■ Task details
What is needed is an exact copy of the lines from the line containing "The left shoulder" to the line containing "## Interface", both lines included, and nothing else.

■ Supplied material
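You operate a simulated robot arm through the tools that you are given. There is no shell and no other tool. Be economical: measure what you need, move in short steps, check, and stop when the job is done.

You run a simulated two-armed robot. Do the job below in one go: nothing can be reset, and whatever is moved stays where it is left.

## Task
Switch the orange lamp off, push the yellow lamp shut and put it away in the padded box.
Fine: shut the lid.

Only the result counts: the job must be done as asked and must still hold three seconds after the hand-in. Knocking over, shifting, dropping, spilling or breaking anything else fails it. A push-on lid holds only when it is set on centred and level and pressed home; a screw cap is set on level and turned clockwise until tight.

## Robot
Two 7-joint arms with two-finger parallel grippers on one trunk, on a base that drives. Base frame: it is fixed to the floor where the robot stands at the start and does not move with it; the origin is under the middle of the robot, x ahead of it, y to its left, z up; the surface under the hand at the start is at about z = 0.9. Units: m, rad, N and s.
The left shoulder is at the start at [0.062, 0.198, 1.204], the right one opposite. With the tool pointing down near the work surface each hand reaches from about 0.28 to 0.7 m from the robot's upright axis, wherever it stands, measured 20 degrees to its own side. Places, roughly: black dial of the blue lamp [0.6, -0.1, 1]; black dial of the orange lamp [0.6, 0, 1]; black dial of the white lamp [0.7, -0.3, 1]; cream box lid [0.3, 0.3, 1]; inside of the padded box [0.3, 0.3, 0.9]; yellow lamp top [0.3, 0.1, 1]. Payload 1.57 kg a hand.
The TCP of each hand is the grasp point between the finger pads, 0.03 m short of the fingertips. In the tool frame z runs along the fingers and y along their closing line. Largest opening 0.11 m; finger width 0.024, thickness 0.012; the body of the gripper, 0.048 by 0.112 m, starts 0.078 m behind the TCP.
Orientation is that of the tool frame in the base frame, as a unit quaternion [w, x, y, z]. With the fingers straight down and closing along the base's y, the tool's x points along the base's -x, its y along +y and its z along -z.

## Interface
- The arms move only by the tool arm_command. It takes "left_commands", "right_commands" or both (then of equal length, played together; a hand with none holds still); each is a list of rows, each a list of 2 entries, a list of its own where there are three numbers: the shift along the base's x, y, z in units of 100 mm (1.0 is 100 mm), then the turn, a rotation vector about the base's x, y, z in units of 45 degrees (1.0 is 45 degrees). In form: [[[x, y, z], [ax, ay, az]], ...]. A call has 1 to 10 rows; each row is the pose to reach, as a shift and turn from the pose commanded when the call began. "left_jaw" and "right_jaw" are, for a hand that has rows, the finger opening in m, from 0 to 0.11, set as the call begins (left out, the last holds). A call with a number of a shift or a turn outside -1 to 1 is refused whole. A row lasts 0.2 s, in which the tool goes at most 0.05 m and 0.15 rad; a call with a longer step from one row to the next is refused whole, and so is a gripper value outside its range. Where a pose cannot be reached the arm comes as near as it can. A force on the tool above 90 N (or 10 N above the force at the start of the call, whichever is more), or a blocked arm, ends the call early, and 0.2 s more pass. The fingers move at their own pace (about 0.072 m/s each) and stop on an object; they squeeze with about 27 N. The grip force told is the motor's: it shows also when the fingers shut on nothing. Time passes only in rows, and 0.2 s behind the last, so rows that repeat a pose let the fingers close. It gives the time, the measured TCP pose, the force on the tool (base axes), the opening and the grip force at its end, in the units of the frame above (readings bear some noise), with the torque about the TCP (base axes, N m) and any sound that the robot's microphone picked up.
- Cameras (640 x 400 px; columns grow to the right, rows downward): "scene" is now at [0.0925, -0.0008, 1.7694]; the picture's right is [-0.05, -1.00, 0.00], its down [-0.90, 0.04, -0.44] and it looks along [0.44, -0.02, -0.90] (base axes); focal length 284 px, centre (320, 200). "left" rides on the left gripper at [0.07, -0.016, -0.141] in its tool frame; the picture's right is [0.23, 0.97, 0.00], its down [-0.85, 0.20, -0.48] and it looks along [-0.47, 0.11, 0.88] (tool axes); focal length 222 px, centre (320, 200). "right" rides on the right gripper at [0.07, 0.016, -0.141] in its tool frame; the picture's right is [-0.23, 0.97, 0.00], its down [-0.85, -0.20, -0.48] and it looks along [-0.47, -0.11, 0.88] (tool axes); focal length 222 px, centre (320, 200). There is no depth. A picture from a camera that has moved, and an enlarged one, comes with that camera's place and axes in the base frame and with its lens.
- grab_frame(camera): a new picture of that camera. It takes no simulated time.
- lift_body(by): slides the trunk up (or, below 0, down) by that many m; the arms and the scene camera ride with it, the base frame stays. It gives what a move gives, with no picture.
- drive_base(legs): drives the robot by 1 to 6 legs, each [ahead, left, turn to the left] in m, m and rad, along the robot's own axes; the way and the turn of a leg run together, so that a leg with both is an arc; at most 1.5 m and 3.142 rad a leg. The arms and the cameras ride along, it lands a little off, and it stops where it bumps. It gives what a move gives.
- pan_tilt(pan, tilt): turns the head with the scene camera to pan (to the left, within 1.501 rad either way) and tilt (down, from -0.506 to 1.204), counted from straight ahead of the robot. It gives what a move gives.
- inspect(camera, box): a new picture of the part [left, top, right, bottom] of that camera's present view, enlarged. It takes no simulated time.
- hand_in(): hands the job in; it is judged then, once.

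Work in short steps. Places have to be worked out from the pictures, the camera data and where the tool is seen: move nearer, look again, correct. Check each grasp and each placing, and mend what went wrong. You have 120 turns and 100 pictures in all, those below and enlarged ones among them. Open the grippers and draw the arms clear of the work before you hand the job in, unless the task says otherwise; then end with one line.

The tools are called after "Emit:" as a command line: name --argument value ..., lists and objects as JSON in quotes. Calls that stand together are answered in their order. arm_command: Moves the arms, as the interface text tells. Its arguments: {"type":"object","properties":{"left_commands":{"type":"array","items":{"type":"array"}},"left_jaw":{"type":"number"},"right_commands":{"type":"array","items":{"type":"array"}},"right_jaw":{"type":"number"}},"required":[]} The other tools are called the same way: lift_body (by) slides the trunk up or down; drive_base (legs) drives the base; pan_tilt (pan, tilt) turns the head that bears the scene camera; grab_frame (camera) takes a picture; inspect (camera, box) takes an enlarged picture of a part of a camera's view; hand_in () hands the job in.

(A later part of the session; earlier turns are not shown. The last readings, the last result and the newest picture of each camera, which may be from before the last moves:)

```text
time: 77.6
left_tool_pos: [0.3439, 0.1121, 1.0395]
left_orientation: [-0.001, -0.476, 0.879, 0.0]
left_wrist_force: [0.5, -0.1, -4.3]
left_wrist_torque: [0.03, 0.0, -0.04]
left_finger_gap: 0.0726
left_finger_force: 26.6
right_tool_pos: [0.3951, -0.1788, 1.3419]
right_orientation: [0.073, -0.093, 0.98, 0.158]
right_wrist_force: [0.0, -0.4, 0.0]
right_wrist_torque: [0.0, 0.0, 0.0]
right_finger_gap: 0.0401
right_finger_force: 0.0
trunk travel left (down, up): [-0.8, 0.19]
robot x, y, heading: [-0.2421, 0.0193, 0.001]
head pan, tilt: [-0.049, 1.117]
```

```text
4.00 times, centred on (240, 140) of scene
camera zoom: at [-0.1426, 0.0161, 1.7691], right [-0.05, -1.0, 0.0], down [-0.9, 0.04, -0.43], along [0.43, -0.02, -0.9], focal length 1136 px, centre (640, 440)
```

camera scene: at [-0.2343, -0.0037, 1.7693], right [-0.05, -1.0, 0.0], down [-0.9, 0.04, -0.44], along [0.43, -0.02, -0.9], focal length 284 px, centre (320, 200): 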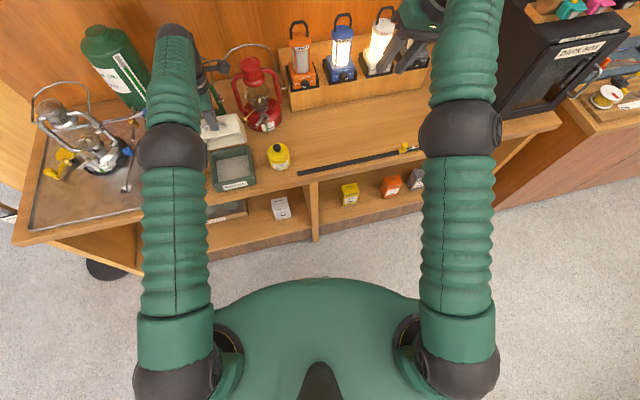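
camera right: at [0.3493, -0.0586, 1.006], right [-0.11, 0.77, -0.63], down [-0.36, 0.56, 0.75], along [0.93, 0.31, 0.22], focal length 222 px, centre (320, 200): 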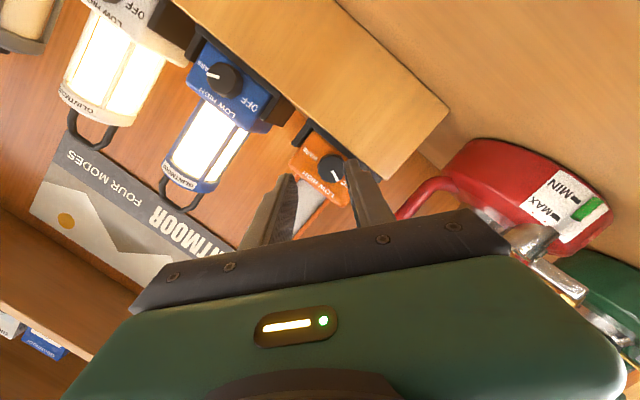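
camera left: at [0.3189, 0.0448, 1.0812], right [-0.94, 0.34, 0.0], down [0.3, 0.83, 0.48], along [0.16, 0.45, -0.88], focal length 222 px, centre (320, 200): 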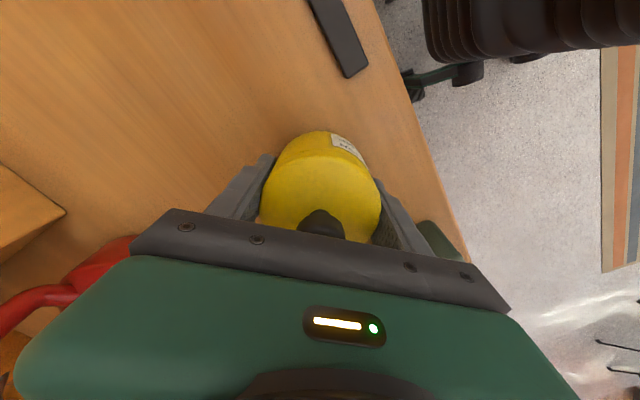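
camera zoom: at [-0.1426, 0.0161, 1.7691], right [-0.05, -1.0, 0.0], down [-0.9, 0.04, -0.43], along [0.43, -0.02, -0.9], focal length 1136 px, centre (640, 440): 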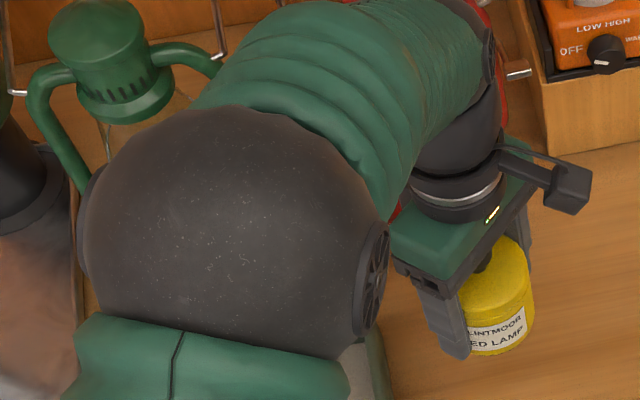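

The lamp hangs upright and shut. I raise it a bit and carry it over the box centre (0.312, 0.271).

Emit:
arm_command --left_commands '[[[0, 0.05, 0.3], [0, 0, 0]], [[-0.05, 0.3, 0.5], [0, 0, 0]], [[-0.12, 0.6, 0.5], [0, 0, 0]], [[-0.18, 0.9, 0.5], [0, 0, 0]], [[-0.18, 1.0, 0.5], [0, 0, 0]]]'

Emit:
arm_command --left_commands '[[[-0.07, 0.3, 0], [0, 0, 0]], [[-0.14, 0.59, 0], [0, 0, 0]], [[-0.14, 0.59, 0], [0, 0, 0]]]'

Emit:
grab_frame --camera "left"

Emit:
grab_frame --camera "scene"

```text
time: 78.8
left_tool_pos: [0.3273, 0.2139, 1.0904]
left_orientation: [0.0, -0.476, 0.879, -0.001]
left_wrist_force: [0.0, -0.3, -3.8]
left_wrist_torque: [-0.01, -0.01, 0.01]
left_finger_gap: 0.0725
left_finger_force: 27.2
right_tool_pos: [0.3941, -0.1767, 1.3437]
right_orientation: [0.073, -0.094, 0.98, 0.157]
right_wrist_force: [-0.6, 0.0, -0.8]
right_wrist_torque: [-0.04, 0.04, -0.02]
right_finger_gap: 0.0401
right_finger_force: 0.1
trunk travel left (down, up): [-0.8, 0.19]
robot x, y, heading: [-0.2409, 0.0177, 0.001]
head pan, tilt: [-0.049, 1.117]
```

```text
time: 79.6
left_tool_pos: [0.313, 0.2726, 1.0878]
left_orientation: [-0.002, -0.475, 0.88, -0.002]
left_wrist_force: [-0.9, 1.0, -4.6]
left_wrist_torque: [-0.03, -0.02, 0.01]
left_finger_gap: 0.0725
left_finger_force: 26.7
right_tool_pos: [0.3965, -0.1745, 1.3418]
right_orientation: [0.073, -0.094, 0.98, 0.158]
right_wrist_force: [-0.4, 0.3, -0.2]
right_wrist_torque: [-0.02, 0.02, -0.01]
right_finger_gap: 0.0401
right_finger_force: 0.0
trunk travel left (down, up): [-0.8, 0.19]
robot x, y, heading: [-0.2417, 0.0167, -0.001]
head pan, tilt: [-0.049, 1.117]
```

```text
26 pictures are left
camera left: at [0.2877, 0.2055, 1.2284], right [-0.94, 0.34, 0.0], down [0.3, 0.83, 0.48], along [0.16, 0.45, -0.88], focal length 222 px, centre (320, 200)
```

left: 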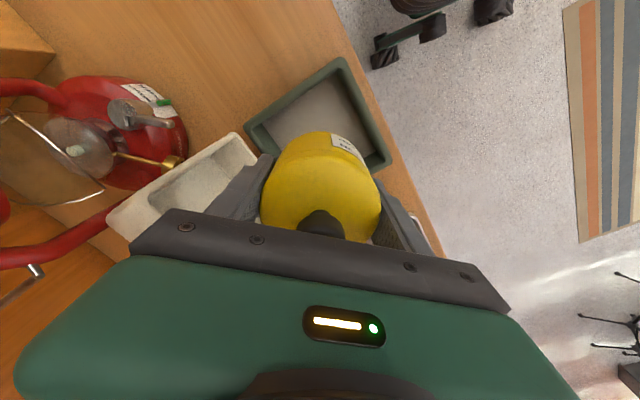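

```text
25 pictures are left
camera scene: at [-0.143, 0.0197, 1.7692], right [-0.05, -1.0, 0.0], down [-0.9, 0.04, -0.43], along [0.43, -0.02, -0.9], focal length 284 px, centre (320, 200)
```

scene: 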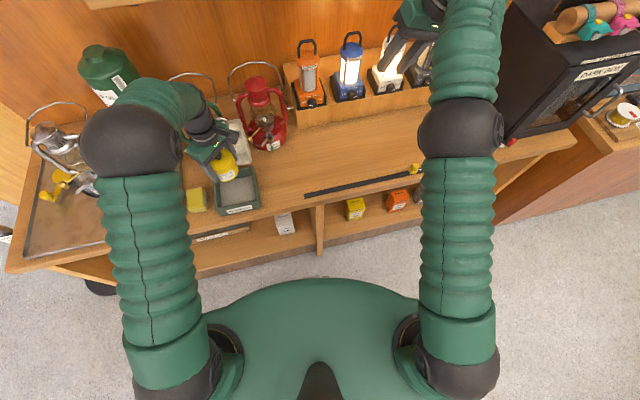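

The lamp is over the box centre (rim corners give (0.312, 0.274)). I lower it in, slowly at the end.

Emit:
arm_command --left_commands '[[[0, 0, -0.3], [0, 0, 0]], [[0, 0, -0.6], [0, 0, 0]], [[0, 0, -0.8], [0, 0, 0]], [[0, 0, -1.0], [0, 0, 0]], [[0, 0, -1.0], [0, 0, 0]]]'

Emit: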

■ Task solution
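The left shoulder is at the start at [0.062, 0.198, 1.204], the right one opposite. With the tool pointing down near the work surface each hand reaches from about 0.28 to 0.7 m from the robot's upright axis, wherever it stands, measured 20 degrees to its own side. Places, roughly: black dial of the blue lamp [0.6, -0.1, 1]; black dial of the orange lamp [0.6, 0, 1]; black dial of the white lamp [0.7, -0.3, 1]; cream box lid [0.3, 0.3, 1]; inside of the padded box [0.3, 0.3, 0.9]; yellow lamp top [0.3, 0.1, 1]. Payload 1.57 kg a hand.
The TCP of each hand is the grasp point between the finger pads, 0.03 m short of the fingertips. In the tool frame z runs along the fingers and y along their closing line. Largest opening 0.11 m; finger width 0.024, thickness 0.012; the body of the gripper, 0.048 by 0.112 m, starts 0.078 m behind the TCP.
Orientation is that of the tool frame in the base frame, as a unit quaternion [w, x, y, z]. With the fingers straight down and closing along the base's y, the tool's x points along the base's -x, its y along +y and its z along -z.

## Interface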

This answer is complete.